# [SHORT EXERCISE 1]
Retype the section of the text excerpt that opens with "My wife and" and closes with "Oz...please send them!".
# [SHORT EXERCISE 2]
Carry the text excerpt on from its last sentence.

# [DATASET ENTRIES]
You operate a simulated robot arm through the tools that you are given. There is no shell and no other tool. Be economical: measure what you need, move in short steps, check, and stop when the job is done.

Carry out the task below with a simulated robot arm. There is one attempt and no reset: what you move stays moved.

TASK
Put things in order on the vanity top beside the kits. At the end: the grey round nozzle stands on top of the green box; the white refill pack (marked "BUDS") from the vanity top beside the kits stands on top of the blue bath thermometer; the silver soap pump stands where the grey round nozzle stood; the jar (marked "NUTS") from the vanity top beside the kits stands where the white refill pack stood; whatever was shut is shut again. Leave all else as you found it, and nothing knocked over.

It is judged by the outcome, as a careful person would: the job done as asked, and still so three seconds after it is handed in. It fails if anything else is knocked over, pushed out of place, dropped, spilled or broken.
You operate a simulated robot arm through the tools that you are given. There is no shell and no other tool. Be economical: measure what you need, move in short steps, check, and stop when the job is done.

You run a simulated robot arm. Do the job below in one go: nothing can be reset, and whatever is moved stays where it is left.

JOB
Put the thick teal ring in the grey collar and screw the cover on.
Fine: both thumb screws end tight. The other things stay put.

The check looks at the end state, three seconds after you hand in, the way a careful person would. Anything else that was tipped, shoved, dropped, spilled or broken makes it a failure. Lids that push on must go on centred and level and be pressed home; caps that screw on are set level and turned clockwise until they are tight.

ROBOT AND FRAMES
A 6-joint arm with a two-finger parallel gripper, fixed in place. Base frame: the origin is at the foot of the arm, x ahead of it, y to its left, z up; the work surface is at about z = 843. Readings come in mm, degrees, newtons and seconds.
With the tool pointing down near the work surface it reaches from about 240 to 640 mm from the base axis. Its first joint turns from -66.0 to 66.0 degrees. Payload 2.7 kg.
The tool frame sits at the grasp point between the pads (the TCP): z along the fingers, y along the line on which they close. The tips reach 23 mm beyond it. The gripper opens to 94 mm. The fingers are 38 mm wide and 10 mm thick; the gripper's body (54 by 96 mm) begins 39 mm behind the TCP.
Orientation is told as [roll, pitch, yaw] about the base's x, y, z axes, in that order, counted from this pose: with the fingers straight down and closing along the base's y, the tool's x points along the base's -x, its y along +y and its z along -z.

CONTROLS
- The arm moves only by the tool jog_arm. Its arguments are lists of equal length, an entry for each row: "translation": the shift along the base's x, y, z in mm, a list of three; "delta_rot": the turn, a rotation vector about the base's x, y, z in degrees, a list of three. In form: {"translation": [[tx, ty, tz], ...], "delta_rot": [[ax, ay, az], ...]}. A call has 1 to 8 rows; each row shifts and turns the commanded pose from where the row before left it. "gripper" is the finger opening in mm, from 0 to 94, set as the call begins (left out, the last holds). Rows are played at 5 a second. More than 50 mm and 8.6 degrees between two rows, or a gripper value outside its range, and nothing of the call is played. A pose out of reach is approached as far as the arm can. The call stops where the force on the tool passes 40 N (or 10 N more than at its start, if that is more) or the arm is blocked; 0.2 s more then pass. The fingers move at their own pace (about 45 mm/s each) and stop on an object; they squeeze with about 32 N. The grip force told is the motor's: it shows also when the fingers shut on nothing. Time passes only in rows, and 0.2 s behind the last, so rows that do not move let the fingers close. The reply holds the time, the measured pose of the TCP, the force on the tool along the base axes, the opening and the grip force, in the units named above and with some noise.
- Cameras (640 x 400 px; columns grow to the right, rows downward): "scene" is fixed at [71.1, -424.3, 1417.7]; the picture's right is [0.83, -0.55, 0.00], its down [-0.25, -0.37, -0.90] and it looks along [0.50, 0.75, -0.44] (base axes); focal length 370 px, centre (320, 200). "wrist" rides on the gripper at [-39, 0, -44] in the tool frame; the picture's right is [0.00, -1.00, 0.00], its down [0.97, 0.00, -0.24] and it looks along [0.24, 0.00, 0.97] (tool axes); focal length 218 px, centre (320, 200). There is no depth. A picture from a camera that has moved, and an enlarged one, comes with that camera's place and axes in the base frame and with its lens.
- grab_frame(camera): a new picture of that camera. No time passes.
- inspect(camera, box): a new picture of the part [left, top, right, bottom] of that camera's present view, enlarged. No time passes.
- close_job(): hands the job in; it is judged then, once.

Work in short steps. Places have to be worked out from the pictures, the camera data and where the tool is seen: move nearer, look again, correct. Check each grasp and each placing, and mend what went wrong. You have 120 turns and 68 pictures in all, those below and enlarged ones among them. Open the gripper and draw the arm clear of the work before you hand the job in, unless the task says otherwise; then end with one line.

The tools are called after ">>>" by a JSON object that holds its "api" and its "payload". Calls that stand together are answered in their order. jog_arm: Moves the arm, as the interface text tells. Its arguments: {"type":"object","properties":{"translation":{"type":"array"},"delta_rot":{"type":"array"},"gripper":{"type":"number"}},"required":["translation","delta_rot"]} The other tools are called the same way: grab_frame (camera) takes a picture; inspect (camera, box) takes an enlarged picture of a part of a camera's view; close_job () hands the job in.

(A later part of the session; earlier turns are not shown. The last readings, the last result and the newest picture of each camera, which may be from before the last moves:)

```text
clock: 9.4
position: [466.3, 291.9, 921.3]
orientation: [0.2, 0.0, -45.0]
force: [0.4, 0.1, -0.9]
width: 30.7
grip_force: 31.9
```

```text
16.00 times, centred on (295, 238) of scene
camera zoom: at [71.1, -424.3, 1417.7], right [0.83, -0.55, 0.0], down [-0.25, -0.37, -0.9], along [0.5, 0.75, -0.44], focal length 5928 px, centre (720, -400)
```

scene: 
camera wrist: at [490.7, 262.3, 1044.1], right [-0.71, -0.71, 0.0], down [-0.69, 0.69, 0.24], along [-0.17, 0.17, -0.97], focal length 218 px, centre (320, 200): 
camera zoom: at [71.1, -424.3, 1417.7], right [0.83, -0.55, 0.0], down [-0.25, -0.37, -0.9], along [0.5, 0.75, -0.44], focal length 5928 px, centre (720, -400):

# [TEXT EXCERPT]
My wife and I are really looking forward to it....especially the chance to meet Aussie concertina players like Peter Ellis, Warren Fahey, Bob Bolton, Rob Willis and many others (those four were especially helpful in my research for the Australian chapter of my Anglo history books). Mary and I hope to drive from Sydney to Melbourne and back while there, checking out some of the small bush towns in interior New South Wales and Victoria where the concertina was once played (like Coborrah, Mudgee, Bathurst, the Nariel Valley)...and in a few places still is . We'll certainly be looking for music in the wild there. We'd be most grateful to receive any suggestions on that from players in Oz...please send them!

 

Cheers,

Dan

 

ps....my books are still available and look very handsome under a Christmas tree! :) Check www.Amazon.com or the Button Box or Elderly Instruments, or link to www.angloconcertina.org.

 

TALK:

 

The Anglo concertina, a social history (with a focus on Australia and New Zealand)

 

In its late nineteenth century heyday the humble Anglo-German concertina was a favorite of working class people, which in colonial Australia and New Zealand included farmers, graziers, drovers, wagon drivers, miners, foresters, sailors, bushrangers, salvationists, and urban street musicians, as well as significant numbers of Maori and South Sea Islanders. Its heyday coincided with the zenith of ballroom dancing in urban and rural areas of five continents, and it excelled at playing polkas, schottisches, waltzes, quadrilles, barn dances and varsovianas. Its manner of use in the rural dances of colonial era Australia and New Zealand was not dissimilar to that in Ireland, England and South Africa. A concertina player typically played solo, providing dance music from dusk until dawn. Volume, stamina, and accuracy in notes and tempo were key attributes of good players, and those needs shaped particular techniques of playing then that are strikingly similar among the oldest recorded players in these various countries, and yet strikingly different from those used by most folk revival players today. The concertina played a key role in spreading global popular music from continental European ballrooms, English music halls, and American minstrel shows to the most remote parts of the Australian and New Zealand bush, American west, and South African veldt, as well as to the cultural heart of Gaelic Ireland.

# [EXERCISE OUTPUT 1]
My wife and I are really looking forward to it....especially the chance to meet Aussie concertina players like Peter Ellis, Warren Fahey, Bob Bolton, Rob Willis and many others (those four were especially helpful in my research for the Australian chapter of my Anglo history books). Mary and I hope to drive from Sydney to Melbourne and back while there, checking out some of the small bush towns in interior New South Wales and Victoria where the concertina was once played (like Coborrah, Mudgee, Bathurst, the Nariel Valley)...and in a few places still is . We'll certainly be looking for music in the wild there. We'd be most grateful to receive any suggestions on that from players in Oz...please send them!

# [EXERCISE OUTPUT 2]
WORKSHOP:

 

The nineteenth-century concertina: shared techniques of the old players in Australia, Ireland, England and South Africa

 

This workshop will examine late nineteenth and early twentieth century techniques and styles of playing the Anglo-German concertina, using examples taken from pre-folk revival players in Australia, England, Ireland and Boer South Africa who played principally for ballroom-style dancing. Musicians who played the concertina for rural house and shed dances had a shared need for volume, accuracy and stamina that favored a relatively unadorned style of playing, usually in the key of C, in which notes were played doubly for volume, in octaves, using left and right hands moving in tandem. Octaves were used not as an occasional ornament, as in modern Irish playing, but more or less throughout a tune. Variants of the octave technique include single row octave playing, with frequent octave jumps to keep the tune 'on the keyboard,' and two-row octave playing, in which the C scale is divided between the two 'home' rows. Chords were used sparingly and were built in a simple manner, using the inherent logic of the Anglo keyboard when played in octaves. The concertina today is played more for listening in pub sessions and concert settings rather than for dancing, and is played within groups containing other instruments, so modern techniques and styles are quite different than those formerly used. For example, Irish techniques of today tend to favor single notes played with much more ornamentation, using 'fiddle' keys of G and D, in tunes which are played at a faster tempo. This workshop will focus on the older traditional styles used for bush and house dances. For CG Anglo concertina, all levels.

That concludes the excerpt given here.